7回の高崎商は、1死後8番樺澤君が四球で出ると2死後、11番清水君が少し浅く守っていた左翼手の頭上を破る長打で一走を帰した。
しかし、前橋育英の守りも、三塁を狙った清水君をきっちりと刺すなど、次のプレーがしっかりとできていて、それを攻撃につなげた。
その裏の前橋育英は、1死から小川君が四球で出ると、森平君は死球、石田君がしっかりと送って二三塁。一発のある4番井古田君に対しては、栁澤君が追い込みながらも警戒して四球で満塁。

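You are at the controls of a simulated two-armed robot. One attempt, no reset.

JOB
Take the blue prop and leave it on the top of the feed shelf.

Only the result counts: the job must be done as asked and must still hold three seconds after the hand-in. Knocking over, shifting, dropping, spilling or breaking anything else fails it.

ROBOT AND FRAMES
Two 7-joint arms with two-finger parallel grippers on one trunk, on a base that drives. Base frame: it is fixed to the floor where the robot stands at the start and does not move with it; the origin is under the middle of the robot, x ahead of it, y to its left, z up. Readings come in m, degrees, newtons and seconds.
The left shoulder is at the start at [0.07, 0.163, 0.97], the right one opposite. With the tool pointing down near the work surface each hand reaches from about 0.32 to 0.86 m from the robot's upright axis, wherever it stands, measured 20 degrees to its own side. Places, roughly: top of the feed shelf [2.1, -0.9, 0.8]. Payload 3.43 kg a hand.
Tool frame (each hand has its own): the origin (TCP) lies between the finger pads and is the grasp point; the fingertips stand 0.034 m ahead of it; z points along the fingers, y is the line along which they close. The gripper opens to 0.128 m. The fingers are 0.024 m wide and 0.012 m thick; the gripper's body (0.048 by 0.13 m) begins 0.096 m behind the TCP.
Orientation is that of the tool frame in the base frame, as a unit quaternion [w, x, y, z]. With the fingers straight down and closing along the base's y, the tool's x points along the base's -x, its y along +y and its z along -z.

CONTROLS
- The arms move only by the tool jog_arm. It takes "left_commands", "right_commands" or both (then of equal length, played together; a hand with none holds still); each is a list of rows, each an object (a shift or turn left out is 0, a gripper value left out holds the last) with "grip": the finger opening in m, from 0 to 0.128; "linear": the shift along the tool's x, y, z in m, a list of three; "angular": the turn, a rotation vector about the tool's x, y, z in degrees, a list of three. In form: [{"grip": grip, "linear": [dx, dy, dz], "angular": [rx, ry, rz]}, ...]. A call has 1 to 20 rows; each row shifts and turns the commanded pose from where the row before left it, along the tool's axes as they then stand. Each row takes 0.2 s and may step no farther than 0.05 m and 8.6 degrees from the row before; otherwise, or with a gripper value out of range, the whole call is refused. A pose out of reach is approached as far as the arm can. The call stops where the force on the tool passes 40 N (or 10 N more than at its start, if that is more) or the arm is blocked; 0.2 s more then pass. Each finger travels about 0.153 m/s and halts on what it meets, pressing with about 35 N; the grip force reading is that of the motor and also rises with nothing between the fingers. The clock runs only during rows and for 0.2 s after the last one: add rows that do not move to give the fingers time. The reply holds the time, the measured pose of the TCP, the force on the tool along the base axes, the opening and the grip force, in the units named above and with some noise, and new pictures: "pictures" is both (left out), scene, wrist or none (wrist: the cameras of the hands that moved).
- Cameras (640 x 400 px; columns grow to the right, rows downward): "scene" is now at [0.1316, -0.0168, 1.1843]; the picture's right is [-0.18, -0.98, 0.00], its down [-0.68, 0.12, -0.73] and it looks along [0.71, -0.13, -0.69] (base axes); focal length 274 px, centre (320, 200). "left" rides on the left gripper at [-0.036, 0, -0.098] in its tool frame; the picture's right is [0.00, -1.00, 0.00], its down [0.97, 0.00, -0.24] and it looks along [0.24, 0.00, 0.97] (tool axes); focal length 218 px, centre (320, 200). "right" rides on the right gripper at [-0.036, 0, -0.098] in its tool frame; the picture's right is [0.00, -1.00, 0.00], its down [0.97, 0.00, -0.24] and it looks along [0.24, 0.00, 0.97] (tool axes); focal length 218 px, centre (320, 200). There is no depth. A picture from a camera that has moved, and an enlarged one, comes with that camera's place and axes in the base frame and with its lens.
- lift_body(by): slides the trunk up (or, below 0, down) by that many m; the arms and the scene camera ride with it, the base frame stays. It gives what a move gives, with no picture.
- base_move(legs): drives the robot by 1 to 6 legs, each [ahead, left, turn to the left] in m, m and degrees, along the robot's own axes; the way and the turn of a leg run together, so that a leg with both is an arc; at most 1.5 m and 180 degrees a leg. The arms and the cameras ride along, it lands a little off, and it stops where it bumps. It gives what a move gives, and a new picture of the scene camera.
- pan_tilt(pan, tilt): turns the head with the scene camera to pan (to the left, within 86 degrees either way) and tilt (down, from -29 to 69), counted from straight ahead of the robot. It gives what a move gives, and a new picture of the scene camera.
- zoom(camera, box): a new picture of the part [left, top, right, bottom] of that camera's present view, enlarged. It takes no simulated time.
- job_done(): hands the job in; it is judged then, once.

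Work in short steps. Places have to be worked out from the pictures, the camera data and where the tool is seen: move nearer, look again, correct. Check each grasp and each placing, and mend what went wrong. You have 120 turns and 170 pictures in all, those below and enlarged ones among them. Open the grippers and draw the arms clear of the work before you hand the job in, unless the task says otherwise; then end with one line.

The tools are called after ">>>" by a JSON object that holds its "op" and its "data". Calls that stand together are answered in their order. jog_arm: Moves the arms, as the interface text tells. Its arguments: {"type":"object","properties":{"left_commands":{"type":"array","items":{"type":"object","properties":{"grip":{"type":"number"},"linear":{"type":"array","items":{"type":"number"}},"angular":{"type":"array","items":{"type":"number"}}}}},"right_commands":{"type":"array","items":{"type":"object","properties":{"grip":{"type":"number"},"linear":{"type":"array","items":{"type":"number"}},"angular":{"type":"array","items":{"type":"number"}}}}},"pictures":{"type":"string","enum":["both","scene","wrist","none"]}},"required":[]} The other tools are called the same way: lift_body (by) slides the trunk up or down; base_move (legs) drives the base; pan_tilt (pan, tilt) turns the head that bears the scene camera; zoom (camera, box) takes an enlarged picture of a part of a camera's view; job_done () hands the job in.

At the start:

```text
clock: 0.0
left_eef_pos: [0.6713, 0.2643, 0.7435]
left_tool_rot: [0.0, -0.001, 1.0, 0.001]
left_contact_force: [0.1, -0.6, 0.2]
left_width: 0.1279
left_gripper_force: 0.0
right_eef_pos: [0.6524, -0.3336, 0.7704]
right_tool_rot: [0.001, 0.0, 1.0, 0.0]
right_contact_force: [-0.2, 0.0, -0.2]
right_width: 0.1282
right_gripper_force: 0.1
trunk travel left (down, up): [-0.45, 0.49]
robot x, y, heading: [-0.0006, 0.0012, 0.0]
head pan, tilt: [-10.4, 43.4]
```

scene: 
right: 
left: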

その直後に松本君が左前打して2者を返して、これが決勝タイムリーとなった。
栁澤君(高崎商)
前橋育英は、8回にも兵頭君の左前打からチャンスを作って、小川君の中犠飛で1点を追加した。
荒井監督は、「初回もそうでしたけれども、得点を取られながらも、次の走者をしっかりと、刺していったことで、そこで相手の攻撃を封じたのが大きかったのではないでしょうか」と、守りから、攻撃につなげられていったリズムが出来たことを強調していた。
高崎商としては、初回には失策からチャンスを得て、秋山君、関口君の連打で先制したが、二塁走者は本塁で刺された。しかし、2回に二塁打と暴投で同点とされてしまった。4回に、内野安打と暴投で1死三塁として、再び突き放せるチャンスを得たのだが、あと一本が出なかった。
スラリとしたタイプの栁澤君が安定しているだけに、チームとしては少ないリードでもきっちりと守っていかれるだけの力はありそうだ。栁澤君はカットボールが持ち味で、この日は指のひっかかり方がもう一つだったとはいうものの、それでも球そのものはかなり切れているという印象だった。それだけに、リードした次のイニングで、いくらか力みもあったのか制球が乱れたのが痛かった。
富岡潤一監督は、「全国的な傾向でしょうけれども、関東各県でも、私学勢が優位になっているだけに、そんな中で群馬県では、公立校が頑張っているんだということを示したかったのですけれども…」と、あと一つで、関東大会に進出を果たせなかったことを悔いた
「ベスト4までよくやったということではなく、あと一つ勝てなかったことが残念」と、あくまで結果にこだわっていくことで、さらに意識を高めていた。